Dagli scavi dell’anfiteatro provengono pilastrini con rappresentazioni di guerrieri che trionfano sui barbari e ci presentano l’ideologia imperiale della conquista e della supremazia nel luogo che, tra i tanti significati, rappresentava anche la potenza guerriera di Roma.
La ragazza in peplo e un Dionisio dal modellato sicuro ed espressivo ci riportano ai fasti delle domus nolane di età imperiale, opere che sono brandelli di uno splendore perduto ma che per la qualità dell’esecuzione hanno avuto il privilegio di accompagnare una mostra pompeiana in Giappone.

Esco dal museo e rifaccio anch’io il giro dell’archeologia urbana, raggiungendo presso piazza Giordano Bruno il palazzo Covone, dalle nobili forme tardo rinascimentali, col suo portale di piperno che ancor più risalta sulla recente ritinteggiatura in bianco.

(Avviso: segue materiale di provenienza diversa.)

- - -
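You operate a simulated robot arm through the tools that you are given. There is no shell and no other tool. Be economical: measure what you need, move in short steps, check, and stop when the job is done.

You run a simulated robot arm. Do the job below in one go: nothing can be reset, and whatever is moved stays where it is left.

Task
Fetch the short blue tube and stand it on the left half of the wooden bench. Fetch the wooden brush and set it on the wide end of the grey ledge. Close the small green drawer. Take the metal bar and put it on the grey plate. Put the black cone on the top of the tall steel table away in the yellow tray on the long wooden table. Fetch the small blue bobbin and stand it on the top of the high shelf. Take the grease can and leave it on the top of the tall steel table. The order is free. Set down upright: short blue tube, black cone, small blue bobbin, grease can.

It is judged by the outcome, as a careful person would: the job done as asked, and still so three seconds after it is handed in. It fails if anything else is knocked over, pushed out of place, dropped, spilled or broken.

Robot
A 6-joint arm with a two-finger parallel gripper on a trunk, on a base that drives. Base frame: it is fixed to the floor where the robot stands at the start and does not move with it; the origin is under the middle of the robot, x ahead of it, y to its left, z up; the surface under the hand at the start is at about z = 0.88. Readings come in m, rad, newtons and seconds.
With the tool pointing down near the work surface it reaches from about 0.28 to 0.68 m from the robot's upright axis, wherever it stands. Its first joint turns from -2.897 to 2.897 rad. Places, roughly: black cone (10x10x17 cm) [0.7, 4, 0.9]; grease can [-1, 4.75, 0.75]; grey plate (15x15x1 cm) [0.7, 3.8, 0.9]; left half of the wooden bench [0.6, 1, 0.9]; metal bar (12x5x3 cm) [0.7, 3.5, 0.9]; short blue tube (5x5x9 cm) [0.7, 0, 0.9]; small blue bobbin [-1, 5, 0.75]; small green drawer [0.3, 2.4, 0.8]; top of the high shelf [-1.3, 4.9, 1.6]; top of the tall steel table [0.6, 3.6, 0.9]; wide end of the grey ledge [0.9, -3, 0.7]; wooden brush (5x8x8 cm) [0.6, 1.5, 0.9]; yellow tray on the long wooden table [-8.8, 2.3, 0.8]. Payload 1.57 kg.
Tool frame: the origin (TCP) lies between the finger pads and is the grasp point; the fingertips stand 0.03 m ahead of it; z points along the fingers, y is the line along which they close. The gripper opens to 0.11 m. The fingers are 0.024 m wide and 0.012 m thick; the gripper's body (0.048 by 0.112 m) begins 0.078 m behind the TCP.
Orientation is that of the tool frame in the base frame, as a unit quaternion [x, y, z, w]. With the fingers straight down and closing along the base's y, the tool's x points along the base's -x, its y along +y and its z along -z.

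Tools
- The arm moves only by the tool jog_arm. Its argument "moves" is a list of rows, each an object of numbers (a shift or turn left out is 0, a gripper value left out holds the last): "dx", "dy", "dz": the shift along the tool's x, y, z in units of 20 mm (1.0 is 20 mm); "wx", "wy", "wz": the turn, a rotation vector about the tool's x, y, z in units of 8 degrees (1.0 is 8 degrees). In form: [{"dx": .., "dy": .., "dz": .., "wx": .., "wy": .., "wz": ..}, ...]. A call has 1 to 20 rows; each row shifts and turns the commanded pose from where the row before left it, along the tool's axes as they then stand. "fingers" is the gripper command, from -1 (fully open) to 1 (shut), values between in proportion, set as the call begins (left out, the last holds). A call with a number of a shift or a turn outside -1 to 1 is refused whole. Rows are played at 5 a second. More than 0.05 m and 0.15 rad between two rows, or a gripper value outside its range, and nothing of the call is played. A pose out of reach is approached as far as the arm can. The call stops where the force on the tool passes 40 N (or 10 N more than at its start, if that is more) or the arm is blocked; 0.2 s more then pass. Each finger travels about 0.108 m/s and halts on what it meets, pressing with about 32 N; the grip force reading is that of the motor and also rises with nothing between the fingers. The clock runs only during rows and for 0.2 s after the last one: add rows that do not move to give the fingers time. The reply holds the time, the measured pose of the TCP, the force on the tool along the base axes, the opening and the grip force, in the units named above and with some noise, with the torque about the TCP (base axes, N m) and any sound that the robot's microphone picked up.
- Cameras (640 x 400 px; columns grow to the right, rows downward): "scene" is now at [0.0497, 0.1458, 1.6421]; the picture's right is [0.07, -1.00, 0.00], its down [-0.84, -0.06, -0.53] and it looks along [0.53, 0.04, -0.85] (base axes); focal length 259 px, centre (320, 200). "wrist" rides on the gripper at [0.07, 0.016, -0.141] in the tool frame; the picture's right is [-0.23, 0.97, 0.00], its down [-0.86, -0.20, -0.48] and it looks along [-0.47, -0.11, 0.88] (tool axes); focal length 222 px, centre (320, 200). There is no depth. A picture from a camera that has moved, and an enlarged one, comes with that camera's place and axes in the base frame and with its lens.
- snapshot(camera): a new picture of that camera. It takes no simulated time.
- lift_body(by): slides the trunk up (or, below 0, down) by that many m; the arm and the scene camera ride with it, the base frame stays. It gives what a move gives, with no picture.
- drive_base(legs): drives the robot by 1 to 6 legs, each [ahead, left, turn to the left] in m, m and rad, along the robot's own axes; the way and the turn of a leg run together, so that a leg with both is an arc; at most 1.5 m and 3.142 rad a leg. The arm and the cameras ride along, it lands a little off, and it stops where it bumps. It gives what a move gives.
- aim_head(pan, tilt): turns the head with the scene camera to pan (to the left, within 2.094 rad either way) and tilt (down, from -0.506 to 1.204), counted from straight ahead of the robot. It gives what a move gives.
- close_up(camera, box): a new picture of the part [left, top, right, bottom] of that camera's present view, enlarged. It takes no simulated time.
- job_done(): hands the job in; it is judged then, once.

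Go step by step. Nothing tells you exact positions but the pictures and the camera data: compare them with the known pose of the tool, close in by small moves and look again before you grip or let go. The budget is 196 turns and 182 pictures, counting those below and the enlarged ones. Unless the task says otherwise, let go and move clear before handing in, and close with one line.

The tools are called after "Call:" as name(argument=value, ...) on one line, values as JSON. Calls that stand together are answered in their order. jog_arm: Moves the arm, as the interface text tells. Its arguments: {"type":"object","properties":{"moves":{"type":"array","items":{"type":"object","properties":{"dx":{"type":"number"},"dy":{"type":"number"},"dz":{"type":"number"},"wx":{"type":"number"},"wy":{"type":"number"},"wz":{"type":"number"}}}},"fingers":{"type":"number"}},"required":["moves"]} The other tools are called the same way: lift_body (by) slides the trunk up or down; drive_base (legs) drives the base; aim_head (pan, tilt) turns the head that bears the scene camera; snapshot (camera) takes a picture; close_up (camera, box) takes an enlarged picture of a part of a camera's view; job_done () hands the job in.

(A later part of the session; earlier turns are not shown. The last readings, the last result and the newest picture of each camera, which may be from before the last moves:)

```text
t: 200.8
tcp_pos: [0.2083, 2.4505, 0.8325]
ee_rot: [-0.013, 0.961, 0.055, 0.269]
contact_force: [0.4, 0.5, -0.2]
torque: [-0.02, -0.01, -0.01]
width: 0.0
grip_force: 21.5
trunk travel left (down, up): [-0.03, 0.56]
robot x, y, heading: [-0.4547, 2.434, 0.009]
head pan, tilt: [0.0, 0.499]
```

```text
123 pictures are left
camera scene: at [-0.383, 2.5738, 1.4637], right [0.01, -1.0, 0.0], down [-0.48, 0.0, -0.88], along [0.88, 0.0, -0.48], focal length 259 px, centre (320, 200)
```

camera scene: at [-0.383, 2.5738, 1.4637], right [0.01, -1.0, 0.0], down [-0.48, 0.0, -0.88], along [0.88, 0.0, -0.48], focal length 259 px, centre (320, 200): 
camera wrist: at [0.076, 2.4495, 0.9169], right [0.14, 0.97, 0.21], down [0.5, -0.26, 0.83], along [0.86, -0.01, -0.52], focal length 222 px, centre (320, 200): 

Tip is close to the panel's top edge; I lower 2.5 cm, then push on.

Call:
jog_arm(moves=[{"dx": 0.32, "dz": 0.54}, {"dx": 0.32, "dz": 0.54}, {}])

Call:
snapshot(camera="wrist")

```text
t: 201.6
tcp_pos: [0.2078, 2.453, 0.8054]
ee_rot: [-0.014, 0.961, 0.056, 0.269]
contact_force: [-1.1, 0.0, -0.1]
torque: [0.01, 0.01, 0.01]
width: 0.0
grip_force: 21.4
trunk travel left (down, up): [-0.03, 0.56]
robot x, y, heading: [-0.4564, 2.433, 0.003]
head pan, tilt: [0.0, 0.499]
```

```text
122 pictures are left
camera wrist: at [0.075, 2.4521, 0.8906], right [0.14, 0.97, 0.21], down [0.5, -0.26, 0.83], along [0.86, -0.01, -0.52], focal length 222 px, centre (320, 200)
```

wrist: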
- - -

Ad altezza d’uomo nella muratura emergono massicce metope con corazze ed elmi sulla cui provenienza si potrebbe discutere all’infinito in mancanza di dati oggettivi.

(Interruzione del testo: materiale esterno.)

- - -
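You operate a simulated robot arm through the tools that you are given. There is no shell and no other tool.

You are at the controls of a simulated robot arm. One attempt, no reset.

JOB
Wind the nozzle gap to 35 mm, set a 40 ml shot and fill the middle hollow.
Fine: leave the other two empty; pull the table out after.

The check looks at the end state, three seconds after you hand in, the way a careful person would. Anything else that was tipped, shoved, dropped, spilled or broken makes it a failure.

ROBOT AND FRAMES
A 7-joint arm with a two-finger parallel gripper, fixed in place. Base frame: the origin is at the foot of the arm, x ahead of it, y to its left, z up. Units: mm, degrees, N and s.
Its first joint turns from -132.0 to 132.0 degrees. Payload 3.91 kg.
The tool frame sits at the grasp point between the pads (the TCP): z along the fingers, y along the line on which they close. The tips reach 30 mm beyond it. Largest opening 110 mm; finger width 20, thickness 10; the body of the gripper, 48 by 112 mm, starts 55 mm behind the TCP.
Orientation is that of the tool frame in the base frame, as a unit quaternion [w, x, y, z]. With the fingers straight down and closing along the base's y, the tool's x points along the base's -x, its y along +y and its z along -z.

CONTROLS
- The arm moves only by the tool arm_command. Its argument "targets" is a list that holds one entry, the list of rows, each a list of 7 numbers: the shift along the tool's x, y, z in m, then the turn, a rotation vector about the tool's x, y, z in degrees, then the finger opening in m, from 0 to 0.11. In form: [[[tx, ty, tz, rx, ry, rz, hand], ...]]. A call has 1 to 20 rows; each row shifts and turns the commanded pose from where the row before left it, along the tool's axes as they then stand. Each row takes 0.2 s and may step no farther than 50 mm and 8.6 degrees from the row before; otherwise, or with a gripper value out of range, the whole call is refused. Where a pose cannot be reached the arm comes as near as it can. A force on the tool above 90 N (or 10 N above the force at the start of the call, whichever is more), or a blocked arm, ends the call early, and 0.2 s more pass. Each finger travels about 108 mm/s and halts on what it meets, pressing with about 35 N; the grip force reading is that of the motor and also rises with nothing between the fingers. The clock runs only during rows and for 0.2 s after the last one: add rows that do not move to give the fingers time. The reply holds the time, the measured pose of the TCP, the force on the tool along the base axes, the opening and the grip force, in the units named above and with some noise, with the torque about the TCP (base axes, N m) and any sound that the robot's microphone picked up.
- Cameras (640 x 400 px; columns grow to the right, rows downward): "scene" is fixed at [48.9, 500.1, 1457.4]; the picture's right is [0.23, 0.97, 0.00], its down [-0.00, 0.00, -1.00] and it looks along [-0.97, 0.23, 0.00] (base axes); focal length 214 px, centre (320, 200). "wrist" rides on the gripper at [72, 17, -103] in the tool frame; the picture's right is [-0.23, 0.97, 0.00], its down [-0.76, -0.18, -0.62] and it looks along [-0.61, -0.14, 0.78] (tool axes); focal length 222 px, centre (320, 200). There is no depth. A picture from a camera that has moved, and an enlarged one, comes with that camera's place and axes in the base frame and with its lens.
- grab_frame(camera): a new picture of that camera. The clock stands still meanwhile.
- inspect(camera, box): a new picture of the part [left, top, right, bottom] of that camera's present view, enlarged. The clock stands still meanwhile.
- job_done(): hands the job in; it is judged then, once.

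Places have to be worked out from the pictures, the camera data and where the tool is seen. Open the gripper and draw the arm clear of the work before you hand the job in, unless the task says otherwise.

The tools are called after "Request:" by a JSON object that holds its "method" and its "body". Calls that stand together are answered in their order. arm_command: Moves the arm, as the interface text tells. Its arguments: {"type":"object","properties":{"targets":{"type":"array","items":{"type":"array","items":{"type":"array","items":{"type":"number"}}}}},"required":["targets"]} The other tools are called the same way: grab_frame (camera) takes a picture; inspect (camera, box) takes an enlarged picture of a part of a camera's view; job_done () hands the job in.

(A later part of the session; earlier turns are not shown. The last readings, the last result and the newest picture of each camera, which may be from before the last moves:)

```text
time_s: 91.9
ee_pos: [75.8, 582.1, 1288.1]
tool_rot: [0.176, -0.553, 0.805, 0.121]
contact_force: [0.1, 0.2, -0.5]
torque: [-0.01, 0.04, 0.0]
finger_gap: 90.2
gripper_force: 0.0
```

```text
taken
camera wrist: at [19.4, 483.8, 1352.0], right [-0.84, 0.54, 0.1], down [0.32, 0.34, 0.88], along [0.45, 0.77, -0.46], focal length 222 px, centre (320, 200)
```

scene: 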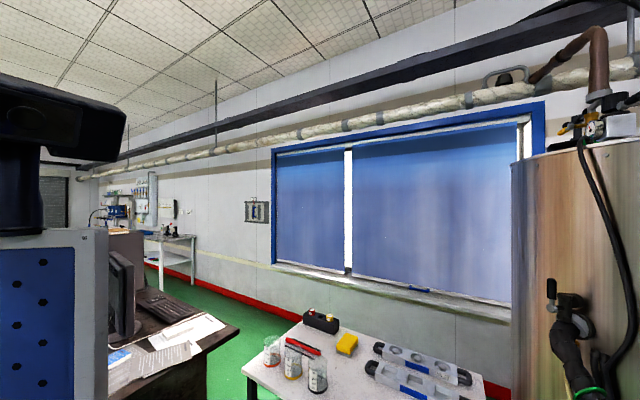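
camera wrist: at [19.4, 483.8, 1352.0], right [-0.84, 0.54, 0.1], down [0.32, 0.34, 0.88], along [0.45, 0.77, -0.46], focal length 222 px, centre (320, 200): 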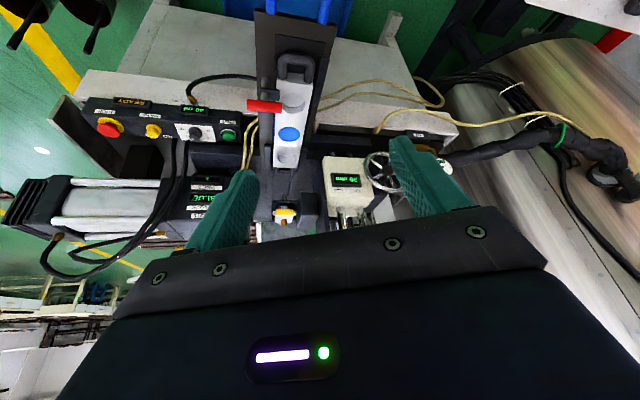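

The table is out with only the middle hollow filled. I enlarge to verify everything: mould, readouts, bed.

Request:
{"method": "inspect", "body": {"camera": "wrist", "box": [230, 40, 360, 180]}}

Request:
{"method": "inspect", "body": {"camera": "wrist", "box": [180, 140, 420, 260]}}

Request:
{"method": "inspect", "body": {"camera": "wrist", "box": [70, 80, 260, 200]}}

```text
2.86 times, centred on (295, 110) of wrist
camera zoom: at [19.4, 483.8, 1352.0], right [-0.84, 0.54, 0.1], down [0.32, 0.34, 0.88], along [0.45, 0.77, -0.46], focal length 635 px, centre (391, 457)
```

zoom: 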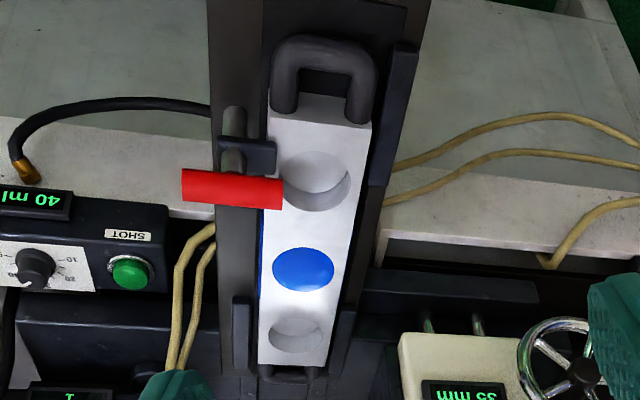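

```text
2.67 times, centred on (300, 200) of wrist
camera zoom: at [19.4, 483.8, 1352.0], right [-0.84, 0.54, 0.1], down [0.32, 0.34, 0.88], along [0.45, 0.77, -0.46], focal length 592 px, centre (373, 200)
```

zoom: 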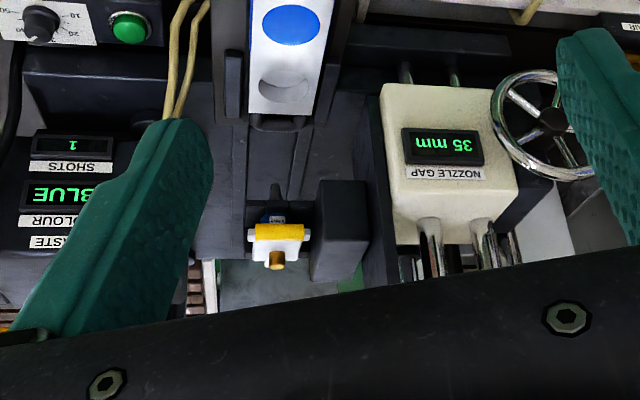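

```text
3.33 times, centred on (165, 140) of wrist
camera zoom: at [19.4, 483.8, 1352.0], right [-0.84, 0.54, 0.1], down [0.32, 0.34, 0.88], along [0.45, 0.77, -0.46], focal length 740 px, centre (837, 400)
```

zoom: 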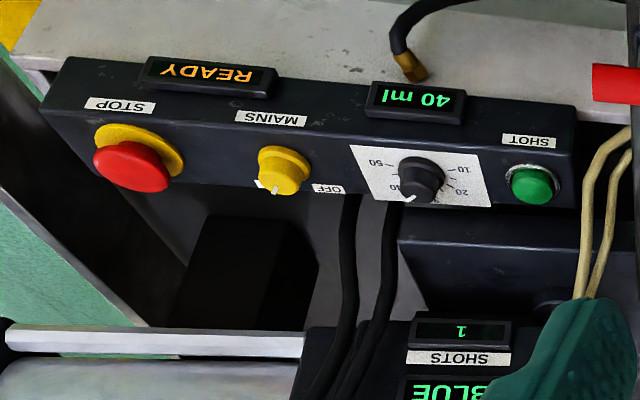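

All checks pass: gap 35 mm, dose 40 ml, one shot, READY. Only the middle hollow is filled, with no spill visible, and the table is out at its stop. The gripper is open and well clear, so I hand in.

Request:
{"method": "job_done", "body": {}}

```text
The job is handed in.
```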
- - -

Nella pubblicistica locale si parlava del teatro, definitivamente dissestato dal conte Orsini per costruire il suo palazzo (oggi sede del tribunale di Nola) a pochi passi da qui, nella piazza; nei pannelli del museo si ipotizza facessero parte di recinti tombali. Sicuramente con i loro tratti di scalpello decisi e la precisione dei particolari fanno risaltare la potenza dell’impero, la cui immagine doveva giungere in tutte le città grandi o piccole, e soprattutto in quelle che di questa storia di conquiste erano parte integrante, il cuore di quella stirpe italica che, fusasi con i latini, alla fine aveva conquistato l’impero.